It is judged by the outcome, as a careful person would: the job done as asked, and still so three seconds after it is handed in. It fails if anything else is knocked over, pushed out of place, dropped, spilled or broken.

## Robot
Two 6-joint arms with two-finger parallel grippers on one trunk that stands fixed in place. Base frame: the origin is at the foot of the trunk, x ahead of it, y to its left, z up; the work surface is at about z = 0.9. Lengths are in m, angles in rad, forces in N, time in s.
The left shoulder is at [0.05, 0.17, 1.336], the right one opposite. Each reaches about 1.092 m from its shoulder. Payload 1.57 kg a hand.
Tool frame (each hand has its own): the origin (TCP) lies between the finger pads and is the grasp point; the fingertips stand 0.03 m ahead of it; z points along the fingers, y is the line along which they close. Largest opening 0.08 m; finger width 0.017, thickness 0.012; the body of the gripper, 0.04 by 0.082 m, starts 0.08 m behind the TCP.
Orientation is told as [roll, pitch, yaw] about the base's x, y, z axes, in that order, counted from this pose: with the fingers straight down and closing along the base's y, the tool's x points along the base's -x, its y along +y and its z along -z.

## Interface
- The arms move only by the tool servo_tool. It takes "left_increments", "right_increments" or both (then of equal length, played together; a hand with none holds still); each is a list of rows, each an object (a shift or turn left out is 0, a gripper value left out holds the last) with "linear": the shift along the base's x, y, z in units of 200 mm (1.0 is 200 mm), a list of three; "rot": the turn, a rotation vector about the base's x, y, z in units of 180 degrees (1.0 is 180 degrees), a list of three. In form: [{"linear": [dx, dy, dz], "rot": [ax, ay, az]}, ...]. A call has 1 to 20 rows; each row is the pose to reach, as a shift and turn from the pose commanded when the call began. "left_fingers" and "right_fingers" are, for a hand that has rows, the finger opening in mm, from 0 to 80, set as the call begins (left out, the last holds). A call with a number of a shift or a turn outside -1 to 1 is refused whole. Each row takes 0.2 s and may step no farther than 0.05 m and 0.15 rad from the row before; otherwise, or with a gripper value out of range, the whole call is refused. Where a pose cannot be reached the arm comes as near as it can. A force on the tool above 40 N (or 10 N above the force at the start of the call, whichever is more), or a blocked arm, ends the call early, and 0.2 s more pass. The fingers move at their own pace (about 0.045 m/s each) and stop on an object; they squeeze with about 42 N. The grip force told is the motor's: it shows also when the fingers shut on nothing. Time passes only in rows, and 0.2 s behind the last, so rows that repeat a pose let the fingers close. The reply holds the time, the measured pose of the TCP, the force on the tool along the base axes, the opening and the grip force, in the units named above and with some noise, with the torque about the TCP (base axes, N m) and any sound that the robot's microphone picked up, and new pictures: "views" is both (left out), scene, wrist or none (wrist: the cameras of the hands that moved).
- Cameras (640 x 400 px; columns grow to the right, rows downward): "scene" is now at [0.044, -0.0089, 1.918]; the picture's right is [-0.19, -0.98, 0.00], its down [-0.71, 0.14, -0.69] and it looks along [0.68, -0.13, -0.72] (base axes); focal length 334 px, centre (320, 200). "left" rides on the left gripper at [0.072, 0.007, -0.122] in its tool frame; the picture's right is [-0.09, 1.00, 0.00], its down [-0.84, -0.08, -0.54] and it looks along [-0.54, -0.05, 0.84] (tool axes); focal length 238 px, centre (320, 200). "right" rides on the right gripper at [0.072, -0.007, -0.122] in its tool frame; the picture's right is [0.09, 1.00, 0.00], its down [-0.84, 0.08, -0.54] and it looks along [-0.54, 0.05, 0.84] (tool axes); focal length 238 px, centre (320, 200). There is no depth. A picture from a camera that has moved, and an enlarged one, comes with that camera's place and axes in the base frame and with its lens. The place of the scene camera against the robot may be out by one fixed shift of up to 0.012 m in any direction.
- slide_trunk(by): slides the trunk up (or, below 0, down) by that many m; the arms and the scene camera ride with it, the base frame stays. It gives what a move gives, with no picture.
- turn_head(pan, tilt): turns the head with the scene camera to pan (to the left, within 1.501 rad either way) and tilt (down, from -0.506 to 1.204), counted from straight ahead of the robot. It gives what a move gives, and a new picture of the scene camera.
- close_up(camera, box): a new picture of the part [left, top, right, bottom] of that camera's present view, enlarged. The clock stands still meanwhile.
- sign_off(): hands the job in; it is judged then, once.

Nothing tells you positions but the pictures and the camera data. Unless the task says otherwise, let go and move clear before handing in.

+===+

Directions — Print the material above once more, exactly.

Reply to the exercise —
It is judged by the outcome, as a careful person would: the job done as asked, and still so three seconds after it is handed in. It fails if anything else is knocked over, pushed out of place, dropped, spilled or broken.

## Robot
Two 6-joint arms with two-finger parallel grippers on one trunk that stands fixed in place. Base frame: the origin is at the foot of the trunk, x ahead of it, y to its left, z up; the work surface is at about z = 0.9. Lengths are in m, angles in rad, forces in N, time in s.
The left shoulder is at [0.05, 0.17, 1.336], the right one opposite. Each reaches about 1.092 m from its shoulder. Payload 1.57 kg a hand.
Tool frame (each hand has its own): the origin (TCP) lies between the finger pads and is the grasp point; the fingertips stand 0.03 m ahead of it; z points along the fingers, y is the line along which they close. Largest opening 0.08 m; finger width 0.017, thickness 0.012; the body of the gripper, 0.04 by 0.082 m, starts 0.08 m behind the TCP.
Orientation is told as [roll, pitch, yaw] about the base's x, y, z axes, in that order, counted from this pose: with the fingers straight down and closing along the base's y, the tool's x points along the base's -x, its y along +y and its z along -z.

## Interface
- The arms move only by the tool servo_tool. It takes "left_increments", "right_increments" or both (then of equal length, played together; a hand with none holds still); each is a list of rows, each an object (a shift or turn left out is 0, a gripper value left out holds the last) with "linear": the shift along the base's x, y, z in units of 200 mm (1.0 is 200 mm), a list of three; "rot": the turn, a rotation vector about the base's x, y, z in units of 180 degrees (1.0 is 180 degrees), a list of three. In form: [{"linear": [dx, dy, dz], "rot": [ax, ay, az]}, ...]. A call has 1 to 20 rows; each row is the pose to reach, as a shift and turn from the pose commanded when the call began. "left_fingers" and "right_fingers" are, for a hand that has rows, the finger opening in mm, from 0 to 80, set as the call begins (left out, the last holds). A call with a number of a shift or a turn outside -1 to 1 is refused whole. Each row takes 0.2 s and may step no farther than 0.05 m and 0.15 rad from the row before; otherwise, or with a gripper value out of range, the whole call is refused. Where a pose cannot be reached the arm comes as near as it can. A force on the tool above 40 N (or 10 N above the force at the start of the call, whichever is more), or a blocked arm, ends the call early, and 0.2 s more pass. The fingers move at their own pace (about 0.045 m/s each) and stop on an object; they squeeze with about 42 N. The grip force told is the motor's: it shows also when the fingers shut on nothing. Time passes only in rows, and 0.2 s behind the last, so rows that repeat a pose let the fingers close. The reply holds the time, the measured pose of the TCP, the force on the tool along the base axes, the opening and the grip force, in the units named above and with some noise, with the torque about the TCP (base axes, N m) and any sound that the robot's microphone picked up, and new pictures: "views" is both (left out), scene, wrist or none (wrist: the cameras of the hands that moved).
- Cameras (640 x 400 px; columns grow to the right, rows downward): "scene" is now at [0.044, -0.0089, 1.918]; the picture's right is [-0.19, -0.98, 0.00], its down [-0.71, 0.14, -0.69] and it looks along [0.68, -0.13, -0.72] (base axes); focal length 334 px, centre (320, 200). "left" rides on the left gripper at [0.072, 0.007, -0.122] in its tool frame; the picture's right is [-0.09, 1.00, 0.00], its down [-0.84, -0.08, -0.54] and it looks along [-0.54, -0.05, 0.84] (tool axes); focal length 238 px, centre (320, 200). "right" rides on the right gripper at [0.072, -0.007, -0.122] in its tool frame; the picture's right is [0.09, 1.00, 0.00], its down [-0.84, 0.08, -0.54] and it looks along [-0.54, 0.05, 0.84] (tool axes); focal length 238 px, centre (320, 200). There is no depth. A picture from a camera that has moved, and an enlarged one, comes with that camera's place and axes in the base frame and with its lens. The place of the scene camera against the robot may be out by one fixed shift of up to 0.012 m in any direction.
- slide_trunk(by): slides the trunk up (or, below 0, down) by that many m; the arms and the scene camera ride with it, the base frame stays. It gives what a move gives, with no picture.
- turn_head(pan, tilt): turns the head with the scene camera to pan (to the left, within 1.501 rad either way) and tilt (down, from -0.506 to 1.204), counted from straight ahead of the robot. It gives what a move gives, and a new picture of the scene camera.
- close_up(camera, box): a new picture of the part [left, top, right, bottom] of that camera's present view, enlarged. The clock stands still meanwhile.
- sign_off(): hands the job in; it is judged then, once.

Nothing tells you positions but the pictures and the camera data. Unless the task says otherwise, let go and move clear before handing in.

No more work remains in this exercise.